Tuesday, February 15, 2011

Tucker and Dale vs Evil


Tucker and Dale vs Evil hit the film festival circuit early last year, and is now on video.

I try to stay away from hype on a film.  I certainly stay away from those pesky awards, but on this one, I can see why it took SXSW Audience Award, as well a couple of other festival awards, because this is a little film with a lot of hearts.  On screen, usually getting impaled with something sharp, wooden, and with a fair amount of Karo-based faux-blood product.

Our tale begins with a pack of college kids heading out into the woods for a weekend of fun at the lake. Enter Tucker and Dale, a couple of back woods boys who are likewise heading to the lake and Tucker's new vacation home, a charming fixer upper cabin in West Virginia.  Which happens to be across said lake from the camping spot of our erstwhile college kids, out for a good time.

Without wanting to spoil things too much, let us say that hijinks ensue when Tucker and Dale are mistaken by the pack of college ne'erdowells as backwoods hillbilly psychopaths, and their quiet weekend of fixing up the cabin takes several turns for the worse as wave after wave of frat boys and girls extinguish themselves in appropriately spectacular fashions trying to escape the hapless fellas, just out to drink beer, fish, and clean out their new vacation home.

I would like to say that there was a deeper story, but that would be a lie. It is a film that likes the characters, likes to play with conventions--the earnest Tucker and Dale holding off a horde of college kids who seem hellbent to kill themselves in front of the boys, the beautiful lass left for dead by her friends, and saved by the kindly Dale--it treats Tucker and Dale with respect, while the cartoonish college kids are fodder for effects mill, as is the wont of slasher films galore. What it is, is funny and entertaining, and I love its tagline: The perfect love story...with a high body count puts well the entire film into a tasty tidbit.
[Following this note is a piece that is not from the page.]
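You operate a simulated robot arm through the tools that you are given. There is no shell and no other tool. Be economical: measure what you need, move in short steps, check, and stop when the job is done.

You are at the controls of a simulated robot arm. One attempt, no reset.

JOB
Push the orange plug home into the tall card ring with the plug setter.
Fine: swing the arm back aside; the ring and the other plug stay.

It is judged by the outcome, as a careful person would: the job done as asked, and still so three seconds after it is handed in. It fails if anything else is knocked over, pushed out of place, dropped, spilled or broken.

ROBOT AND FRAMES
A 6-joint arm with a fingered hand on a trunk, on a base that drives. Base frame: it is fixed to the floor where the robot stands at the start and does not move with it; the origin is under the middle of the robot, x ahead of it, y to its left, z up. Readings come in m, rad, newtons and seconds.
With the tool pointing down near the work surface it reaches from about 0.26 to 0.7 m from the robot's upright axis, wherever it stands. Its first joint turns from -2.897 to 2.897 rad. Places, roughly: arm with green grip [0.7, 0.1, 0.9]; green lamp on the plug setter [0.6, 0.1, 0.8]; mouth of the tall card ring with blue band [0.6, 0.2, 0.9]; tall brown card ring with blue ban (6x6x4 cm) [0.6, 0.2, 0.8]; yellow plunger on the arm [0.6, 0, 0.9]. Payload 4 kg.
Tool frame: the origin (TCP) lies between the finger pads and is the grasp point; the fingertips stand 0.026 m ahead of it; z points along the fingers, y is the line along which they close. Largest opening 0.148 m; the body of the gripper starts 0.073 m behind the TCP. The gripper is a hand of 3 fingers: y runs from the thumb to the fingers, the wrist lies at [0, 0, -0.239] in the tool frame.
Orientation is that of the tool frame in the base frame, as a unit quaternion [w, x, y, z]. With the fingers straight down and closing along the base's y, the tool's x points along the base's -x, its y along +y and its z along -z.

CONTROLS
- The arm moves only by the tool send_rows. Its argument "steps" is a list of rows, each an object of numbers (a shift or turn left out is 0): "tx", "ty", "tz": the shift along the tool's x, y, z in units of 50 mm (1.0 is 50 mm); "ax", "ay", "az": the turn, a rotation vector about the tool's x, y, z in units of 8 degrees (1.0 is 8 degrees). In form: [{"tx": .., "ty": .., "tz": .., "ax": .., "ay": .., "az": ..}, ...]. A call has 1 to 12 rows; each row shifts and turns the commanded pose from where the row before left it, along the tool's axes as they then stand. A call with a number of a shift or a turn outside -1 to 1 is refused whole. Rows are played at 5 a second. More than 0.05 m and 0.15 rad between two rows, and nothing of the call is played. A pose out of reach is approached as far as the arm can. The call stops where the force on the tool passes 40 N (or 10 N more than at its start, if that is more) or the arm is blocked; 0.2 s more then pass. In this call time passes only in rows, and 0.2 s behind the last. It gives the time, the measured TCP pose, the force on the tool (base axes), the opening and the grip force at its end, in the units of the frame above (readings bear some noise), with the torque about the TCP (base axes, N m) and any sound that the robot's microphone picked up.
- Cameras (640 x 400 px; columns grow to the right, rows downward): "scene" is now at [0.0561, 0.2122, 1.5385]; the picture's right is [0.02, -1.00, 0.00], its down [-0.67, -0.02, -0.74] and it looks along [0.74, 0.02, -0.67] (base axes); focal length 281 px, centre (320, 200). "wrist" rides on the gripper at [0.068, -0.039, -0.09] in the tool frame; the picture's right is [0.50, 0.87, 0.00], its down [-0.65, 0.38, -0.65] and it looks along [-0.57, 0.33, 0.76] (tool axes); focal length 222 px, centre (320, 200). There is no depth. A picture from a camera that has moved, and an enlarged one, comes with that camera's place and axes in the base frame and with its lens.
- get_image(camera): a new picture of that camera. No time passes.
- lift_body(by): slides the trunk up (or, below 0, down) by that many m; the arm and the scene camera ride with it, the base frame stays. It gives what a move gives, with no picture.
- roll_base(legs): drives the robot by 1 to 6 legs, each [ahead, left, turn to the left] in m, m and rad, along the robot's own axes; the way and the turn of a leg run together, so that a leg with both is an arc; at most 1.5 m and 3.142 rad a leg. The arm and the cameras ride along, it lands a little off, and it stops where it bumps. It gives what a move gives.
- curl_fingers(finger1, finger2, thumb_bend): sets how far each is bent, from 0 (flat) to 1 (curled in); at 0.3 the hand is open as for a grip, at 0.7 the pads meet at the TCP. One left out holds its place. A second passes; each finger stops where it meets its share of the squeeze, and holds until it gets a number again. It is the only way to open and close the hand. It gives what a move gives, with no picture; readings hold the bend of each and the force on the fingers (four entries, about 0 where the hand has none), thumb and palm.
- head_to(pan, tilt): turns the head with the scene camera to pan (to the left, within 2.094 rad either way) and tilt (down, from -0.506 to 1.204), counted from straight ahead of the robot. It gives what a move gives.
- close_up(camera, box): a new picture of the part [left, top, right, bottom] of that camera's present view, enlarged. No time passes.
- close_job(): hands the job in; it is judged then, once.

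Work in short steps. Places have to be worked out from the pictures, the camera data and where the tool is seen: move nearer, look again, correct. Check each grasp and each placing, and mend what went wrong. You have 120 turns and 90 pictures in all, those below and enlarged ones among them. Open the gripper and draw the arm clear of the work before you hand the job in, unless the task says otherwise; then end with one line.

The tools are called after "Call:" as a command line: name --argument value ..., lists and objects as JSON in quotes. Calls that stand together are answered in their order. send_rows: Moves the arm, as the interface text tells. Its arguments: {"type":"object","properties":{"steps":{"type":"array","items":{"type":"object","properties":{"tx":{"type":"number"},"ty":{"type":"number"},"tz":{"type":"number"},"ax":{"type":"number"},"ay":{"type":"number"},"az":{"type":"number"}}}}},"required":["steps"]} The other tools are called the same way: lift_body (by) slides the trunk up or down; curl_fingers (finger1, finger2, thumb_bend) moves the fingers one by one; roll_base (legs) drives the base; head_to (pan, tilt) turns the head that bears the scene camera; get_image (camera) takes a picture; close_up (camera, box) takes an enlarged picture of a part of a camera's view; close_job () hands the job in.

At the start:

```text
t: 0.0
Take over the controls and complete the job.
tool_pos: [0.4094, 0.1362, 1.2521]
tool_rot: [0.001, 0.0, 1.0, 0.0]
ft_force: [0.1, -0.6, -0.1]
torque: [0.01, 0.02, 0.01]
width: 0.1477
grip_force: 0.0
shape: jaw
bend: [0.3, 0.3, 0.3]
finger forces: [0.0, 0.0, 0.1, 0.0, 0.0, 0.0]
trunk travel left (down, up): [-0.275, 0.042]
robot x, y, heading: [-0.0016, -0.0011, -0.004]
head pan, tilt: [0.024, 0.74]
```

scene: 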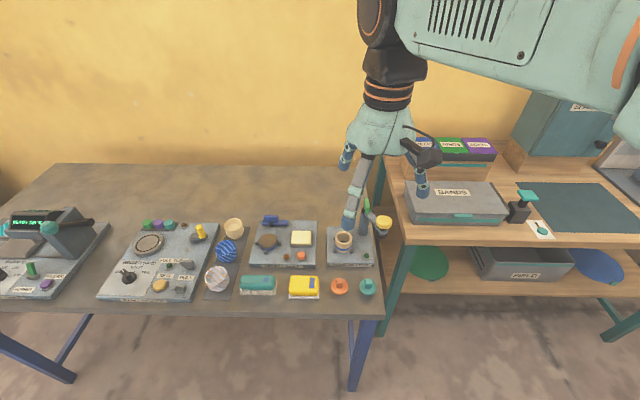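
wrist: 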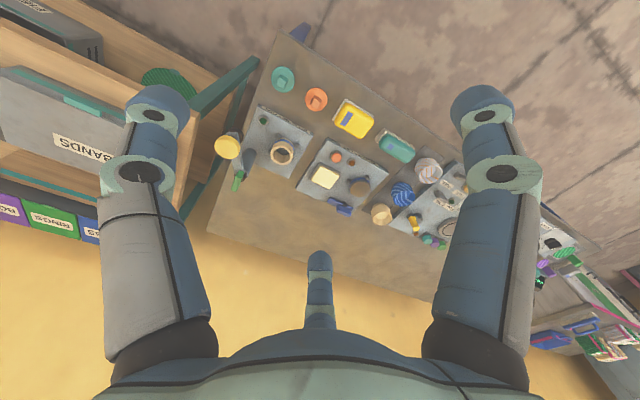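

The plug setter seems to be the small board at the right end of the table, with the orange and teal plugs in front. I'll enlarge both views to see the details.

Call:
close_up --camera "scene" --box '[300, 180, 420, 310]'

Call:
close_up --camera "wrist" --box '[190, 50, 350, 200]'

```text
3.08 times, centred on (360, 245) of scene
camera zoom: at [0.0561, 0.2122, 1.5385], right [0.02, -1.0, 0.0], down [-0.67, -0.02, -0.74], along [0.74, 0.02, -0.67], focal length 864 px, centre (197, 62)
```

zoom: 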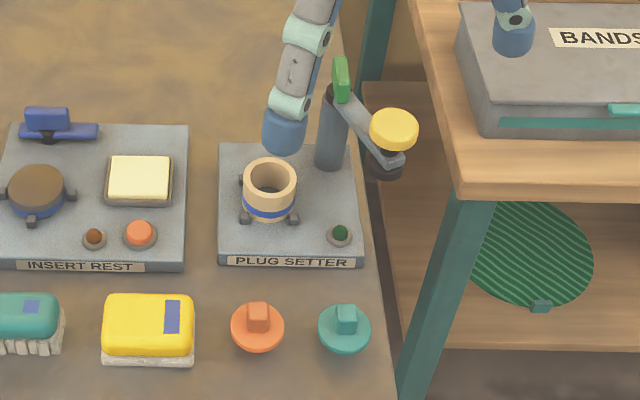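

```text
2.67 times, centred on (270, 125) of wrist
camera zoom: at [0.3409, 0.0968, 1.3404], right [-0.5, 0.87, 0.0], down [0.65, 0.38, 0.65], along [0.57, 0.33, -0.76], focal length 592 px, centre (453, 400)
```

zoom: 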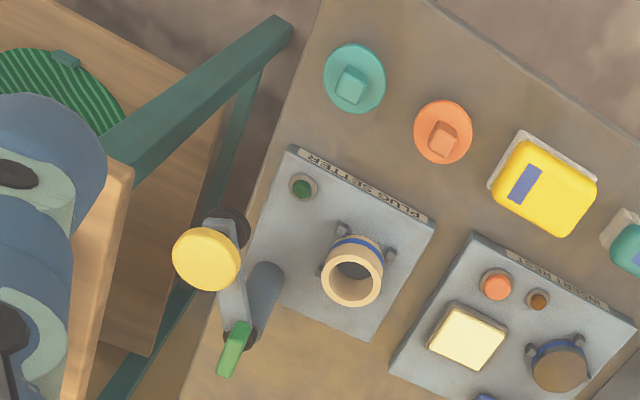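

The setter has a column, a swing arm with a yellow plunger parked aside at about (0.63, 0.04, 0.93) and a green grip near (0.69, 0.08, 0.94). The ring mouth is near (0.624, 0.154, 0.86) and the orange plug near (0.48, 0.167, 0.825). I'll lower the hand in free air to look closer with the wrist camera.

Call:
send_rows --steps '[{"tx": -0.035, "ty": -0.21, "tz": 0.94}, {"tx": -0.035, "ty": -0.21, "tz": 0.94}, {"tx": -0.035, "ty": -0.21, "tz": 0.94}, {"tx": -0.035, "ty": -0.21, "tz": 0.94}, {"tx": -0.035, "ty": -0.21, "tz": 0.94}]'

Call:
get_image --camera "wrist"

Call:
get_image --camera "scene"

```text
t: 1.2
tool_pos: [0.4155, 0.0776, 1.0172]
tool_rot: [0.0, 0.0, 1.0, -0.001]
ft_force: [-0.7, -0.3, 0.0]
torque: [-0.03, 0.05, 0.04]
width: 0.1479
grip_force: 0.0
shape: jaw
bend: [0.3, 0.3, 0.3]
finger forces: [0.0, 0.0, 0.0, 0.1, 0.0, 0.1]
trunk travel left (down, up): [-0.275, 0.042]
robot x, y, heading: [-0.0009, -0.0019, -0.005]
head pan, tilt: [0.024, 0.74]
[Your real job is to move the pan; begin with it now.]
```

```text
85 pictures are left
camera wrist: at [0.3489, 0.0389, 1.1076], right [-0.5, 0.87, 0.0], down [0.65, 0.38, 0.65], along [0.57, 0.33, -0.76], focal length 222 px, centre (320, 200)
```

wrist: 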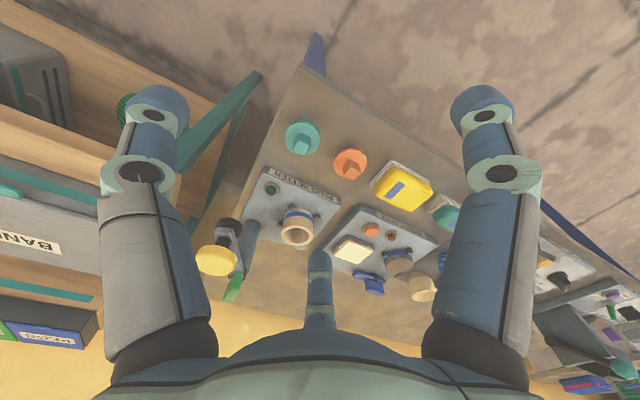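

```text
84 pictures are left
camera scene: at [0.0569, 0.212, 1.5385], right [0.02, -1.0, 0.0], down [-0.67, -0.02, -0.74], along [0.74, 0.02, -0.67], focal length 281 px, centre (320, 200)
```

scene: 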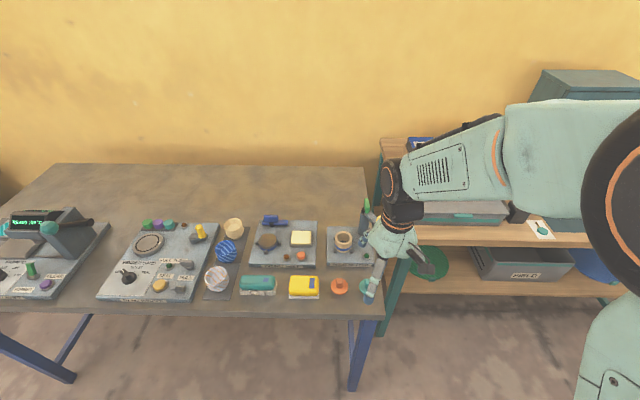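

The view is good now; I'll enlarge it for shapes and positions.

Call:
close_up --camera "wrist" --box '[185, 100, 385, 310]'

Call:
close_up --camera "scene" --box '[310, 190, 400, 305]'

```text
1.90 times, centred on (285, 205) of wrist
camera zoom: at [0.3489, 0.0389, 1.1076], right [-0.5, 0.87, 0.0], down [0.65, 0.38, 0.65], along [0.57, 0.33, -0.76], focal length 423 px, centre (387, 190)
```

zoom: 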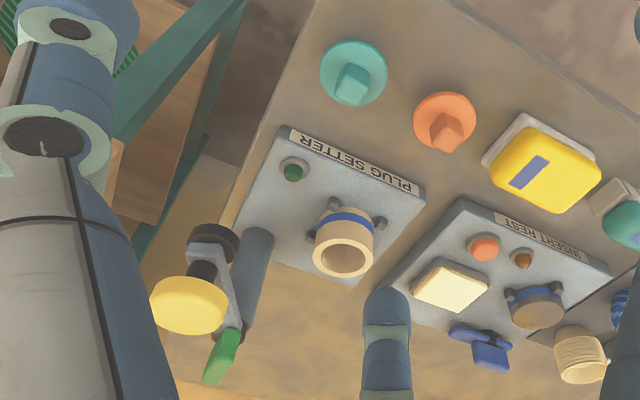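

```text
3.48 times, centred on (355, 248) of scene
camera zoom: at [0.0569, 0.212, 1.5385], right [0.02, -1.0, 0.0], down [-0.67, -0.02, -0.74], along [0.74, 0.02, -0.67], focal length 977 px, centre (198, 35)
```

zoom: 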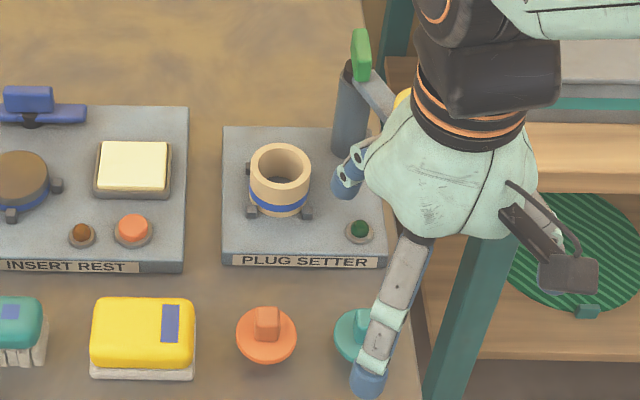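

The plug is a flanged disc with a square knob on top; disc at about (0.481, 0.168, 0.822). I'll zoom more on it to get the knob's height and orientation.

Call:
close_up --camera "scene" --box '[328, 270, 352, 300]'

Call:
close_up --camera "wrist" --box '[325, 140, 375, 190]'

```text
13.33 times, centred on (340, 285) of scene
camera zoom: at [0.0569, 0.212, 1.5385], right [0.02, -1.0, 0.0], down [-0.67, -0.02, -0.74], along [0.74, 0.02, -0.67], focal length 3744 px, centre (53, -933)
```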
Scary?  Not so much. Cartoonish violence, a thin story, it is a great send up for slasher movies, and plays with the conventions that we all know, all hold dear, and shows you exactly how it's going to tip them over, and holds you accountable for how you take that.  Eli Craig, who wrote and directed the film, isn't taking you through any new country, but that's half the fun.  You know the conventions, you know the premise, and it's still a funny and fresh film.  In part, because of the charm of Alan Tudyk and Tyler Labine, and that of Katrina Bowden, who plays the damsel in peril, saved by our hillbilly heroes from a terrible death by drowning.  The performances, and goofiness play off the script, intentionally thin and a foil for the conventions of the slasher, and the one thing that the film does, is keep its tongue firmly in cheek and with great affection to the source material and the genre.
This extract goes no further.